> **Task prompt**:
Make an exact copy of the data below, leaving out every picture.

> **Data extract**:
▬▬▬▬▬▬
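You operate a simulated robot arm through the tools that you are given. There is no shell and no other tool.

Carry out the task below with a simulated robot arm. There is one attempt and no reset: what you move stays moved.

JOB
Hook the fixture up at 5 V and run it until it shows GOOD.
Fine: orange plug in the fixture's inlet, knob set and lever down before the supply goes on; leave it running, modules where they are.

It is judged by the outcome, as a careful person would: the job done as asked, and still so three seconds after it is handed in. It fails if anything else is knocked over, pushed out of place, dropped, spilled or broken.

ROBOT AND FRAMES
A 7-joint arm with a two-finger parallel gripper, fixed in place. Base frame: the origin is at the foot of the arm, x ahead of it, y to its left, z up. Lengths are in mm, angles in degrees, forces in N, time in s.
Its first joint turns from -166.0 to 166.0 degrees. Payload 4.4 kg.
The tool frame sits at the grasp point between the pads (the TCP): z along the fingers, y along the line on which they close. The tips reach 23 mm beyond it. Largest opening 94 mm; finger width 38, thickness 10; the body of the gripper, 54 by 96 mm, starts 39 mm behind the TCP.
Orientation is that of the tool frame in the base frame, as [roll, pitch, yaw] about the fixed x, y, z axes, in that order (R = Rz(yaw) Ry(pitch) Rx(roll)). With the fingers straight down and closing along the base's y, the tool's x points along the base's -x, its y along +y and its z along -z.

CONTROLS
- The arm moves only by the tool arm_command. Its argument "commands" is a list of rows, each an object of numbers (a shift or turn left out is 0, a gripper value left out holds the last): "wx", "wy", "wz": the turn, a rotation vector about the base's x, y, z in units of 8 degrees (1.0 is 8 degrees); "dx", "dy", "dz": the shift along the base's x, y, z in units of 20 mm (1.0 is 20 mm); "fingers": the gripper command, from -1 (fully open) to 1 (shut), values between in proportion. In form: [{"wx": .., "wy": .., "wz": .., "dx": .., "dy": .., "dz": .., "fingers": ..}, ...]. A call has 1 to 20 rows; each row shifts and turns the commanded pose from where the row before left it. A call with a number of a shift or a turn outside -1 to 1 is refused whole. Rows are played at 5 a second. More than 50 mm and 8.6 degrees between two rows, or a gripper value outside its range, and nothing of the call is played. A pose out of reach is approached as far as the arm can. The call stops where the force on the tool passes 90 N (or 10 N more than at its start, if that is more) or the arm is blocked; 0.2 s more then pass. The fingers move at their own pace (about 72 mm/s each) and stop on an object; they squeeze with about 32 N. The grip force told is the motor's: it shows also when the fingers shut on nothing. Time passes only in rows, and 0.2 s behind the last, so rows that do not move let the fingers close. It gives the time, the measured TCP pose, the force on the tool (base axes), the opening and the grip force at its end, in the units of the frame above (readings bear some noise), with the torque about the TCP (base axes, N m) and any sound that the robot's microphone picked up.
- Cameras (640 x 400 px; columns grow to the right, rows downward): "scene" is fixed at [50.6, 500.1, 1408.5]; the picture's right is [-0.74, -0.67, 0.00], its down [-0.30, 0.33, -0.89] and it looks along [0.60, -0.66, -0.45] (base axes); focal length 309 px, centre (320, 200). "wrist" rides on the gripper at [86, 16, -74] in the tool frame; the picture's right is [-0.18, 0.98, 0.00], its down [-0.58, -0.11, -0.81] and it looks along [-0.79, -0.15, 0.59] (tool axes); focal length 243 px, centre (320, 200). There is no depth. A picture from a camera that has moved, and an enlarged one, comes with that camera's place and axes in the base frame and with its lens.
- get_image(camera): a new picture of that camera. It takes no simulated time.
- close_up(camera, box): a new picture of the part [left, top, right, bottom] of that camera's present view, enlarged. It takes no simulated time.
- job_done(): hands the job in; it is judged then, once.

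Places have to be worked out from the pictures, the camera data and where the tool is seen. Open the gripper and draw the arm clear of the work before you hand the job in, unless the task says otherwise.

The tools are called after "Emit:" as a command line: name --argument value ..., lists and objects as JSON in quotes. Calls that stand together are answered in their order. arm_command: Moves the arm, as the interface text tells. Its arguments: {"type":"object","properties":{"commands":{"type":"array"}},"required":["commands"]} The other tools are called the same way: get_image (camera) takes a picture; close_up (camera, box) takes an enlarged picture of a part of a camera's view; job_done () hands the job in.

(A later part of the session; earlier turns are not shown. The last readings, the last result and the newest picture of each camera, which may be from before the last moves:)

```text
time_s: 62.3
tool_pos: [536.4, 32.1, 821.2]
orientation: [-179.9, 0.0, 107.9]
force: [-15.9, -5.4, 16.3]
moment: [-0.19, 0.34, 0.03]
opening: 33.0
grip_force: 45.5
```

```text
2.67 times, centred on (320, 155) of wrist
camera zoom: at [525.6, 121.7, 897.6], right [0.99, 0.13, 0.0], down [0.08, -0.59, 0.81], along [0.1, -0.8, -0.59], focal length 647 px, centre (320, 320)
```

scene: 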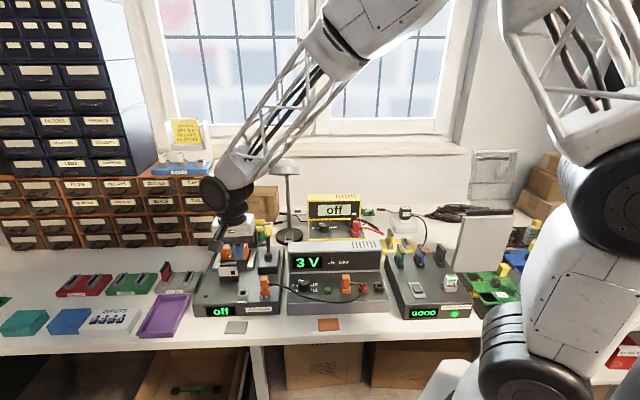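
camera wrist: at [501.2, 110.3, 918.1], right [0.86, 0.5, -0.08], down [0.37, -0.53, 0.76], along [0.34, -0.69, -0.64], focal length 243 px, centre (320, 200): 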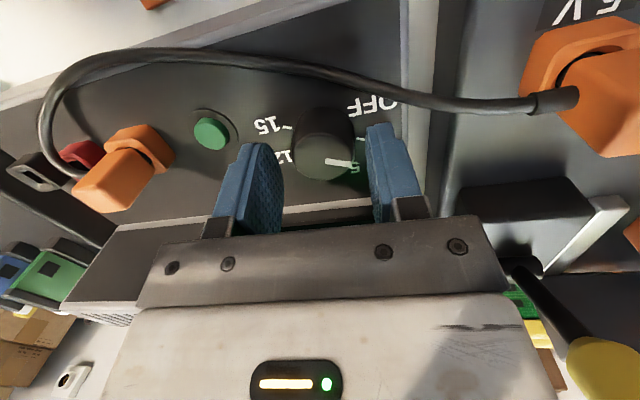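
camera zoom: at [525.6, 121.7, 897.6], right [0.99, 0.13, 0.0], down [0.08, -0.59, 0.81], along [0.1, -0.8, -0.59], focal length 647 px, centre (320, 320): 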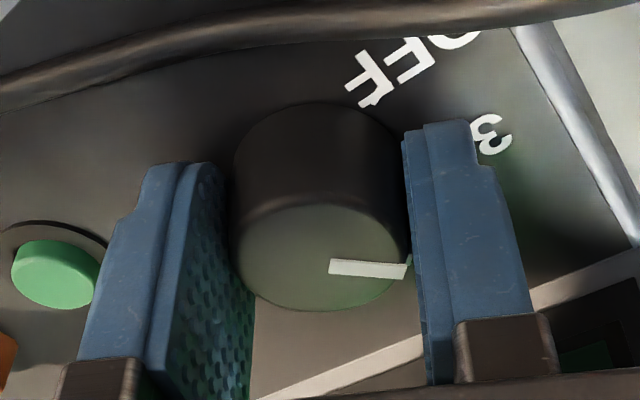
▬▬▬▬▬▬
> **Answer to the exercise**:
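You operate a simulated robot arm through the tools that you are given. There is no shell and no other tool.

Carry out the task below with a simulated robot arm. There is one attempt and no reset: what you move stays moved.

JOB
Hook the fixture up at 5 V and run it until it shows GOOD.
Fine: orange plug in the fixture's inlet, knob set and lever down before the supply goes on; leave it running, modules where they are.

It is judged by the outcome, as a careful person would: the job done as asked, and still so three seconds after it is handed in. It fails if anything else is knocked over, pushed out of place, dropped, spilled or broken.

ROBOT AND FRAMES
A 7-joint arm with a two-finger parallel gripper, fixed in place. Base frame: the origin is at the foot of the arm, x ahead of it, y to its left, z up. Lengths are in mm, angles in degrees, forces in N, time in s.
Its first joint turns from -166.0 to 166.0 degrees. Payload 4.4 kg.
The tool frame sits at the grasp point between the pads (the TCP): z along the fingers, y along the line on which they close. The tips reach 23 mm beyond it. Largest opening 94 mm; finger width 38, thickness 10; the body of the gripper, 54 by 96 mm, starts 39 mm behind the TCP.
Orientation is that of the tool frame in the base frame, as [roll, pitch, yaw] about the fixed x, y, z axes, in that order (R = Rz(yaw) Ry(pitch) Rx(roll)). With the fingers straight down and closing along the base's y, the tool's x points along the base's -x, its y along +y and its z along -z.

CONTROLS
- The arm moves only by the tool arm_command. Its argument "commands" is a list of rows, each an object of numbers (a shift or turn left out is 0, a gripper value left out holds the last): "wx", "wy", "wz": the turn, a rotation vector about the base's x, y, z in units of 8 degrees (1.0 is 8 degrees); "dx", "dy", "dz": the shift along the base's x, y, z in units of 20 mm (1.0 is 20 mm); "fingers": the gripper command, from -1 (fully open) to 1 (shut), values between in proportion. In form: [{"wx": .., "wy": .., "wz": .., "dx": .., "dy": .., "dz": .., "fingers": ..}, ...]. A call has 1 to 20 rows; each row shifts and turns the commanded pose from where the row before left it. A call with a number of a shift or a turn outside -1 to 1 is refused whole. Rows are played at 5 a second. More than 50 mm and 8.6 degrees between two rows, or a gripper value outside its range, and nothing of the call is played. A pose out of reach is approached as far as the arm can. The call stops where the force on the tool passes 90 N (or 10 N more than at its start, if that is more) or the arm is blocked; 0.2 s more then pass. The fingers move at their own pace (about 72 mm/s each) and stop on an object; they squeeze with about 32 N. The grip force told is the motor's: it shows also when the fingers shut on nothing. Time passes only in rows, and 0.2 s behind the last, so rows that do not move let the fingers close. It gives the time, the measured TCP pose, the force on the tool (base axes), the opening and the grip force at its end, in the units of the frame above (readings bear some noise), with the torque about the TCP (base axes, N m) and any sound that the robot's microphone picked up.
- Cameras (640 x 400 px; columns grow to the right, rows downward): "scene" is fixed at [50.6, 500.1, 1408.5]; the picture's right is [-0.74, -0.67, 0.00], its down [-0.30, 0.33, -0.89] and it looks along [0.60, -0.66, -0.45] (base axes); focal length 309 px, centre (320, 200). "wrist" rides on the gripper at [86, 16, -74] in the tool frame; the picture's right is [-0.18, 0.98, 0.00], its down [-0.58, -0.11, -0.81] and it looks along [-0.79, -0.15, 0.59] (tool axes); focal length 243 px, centre (320, 200). There is no depth. A picture from a camera that has moved, and an enlarged one, comes with that camera's place and axes in the base frame and with its lens.
- get_image(camera): a new picture of that camera. It takes no simulated time.
- close_up(camera, box): a new picture of the part [left, top, right, bottom] of that camera's present view, enlarged. It takes no simulated time.
- job_done(): hands the job in; it is judged then, once.

Places have to be worked out from the pictures, the camera data and where the tool is seen. Open the gripper and draw the arm clear of the work before you hand the job in, unless the task says otherwise.

The tools are called after "Emit:" as a command line: name --argument value ..., lists and objects as JSON in quotes. Calls that stand together are answered in their order. arm_command: Moves the arm, as the interface text tells. Its arguments: {"type":"object","properties":{"commands":{"type":"array"}},"required":["commands"]} The other tools are called the same way: get_image (camera) takes a picture; close_up (camera, box) takes an enlarged picture of a part of a camera's view; job_done () hands the job in.

(A later part of the session; earlier turns are not shown. The last readings, the last result and the newest picture of each camera, which may be from before the last moves:)

```text
time_s: 62.3
tool_pos: [536.4, 32.1, 821.2]
orientation: [-179.9, 0.0, 107.9]
force: [-15.9, -5.4, 16.3]
moment: [-0.19, 0.34, 0.03]
opening: 33.0
grip_force: 45.5
```

```text
2.67 times, centred on (320, 155) of wrist
camera zoom: at [525.6, 121.7, 897.6], right [0.99, 0.13, 0.0], down [0.08, -0.59, 0.81], along [0.1, -0.8, -0.59], focal length 647 px, centre (320, 320)
```

scene: 
camera wrist: at [501.2, 110.3, 918.1], right [0.86, 0.5, -0.08], down [0.37, -0.53, 0.76], along [0.34, -0.69, -0.64], focal length 243 px, centre (320, 200): 
camera zoom: at [525.6, 121.7, 897.6], right [0.99, 0.13, 0.0], down [0.08, -0.59, 0.81], along [0.1, -0.8, -0.59], focal length 647 px, centre (320, 320): 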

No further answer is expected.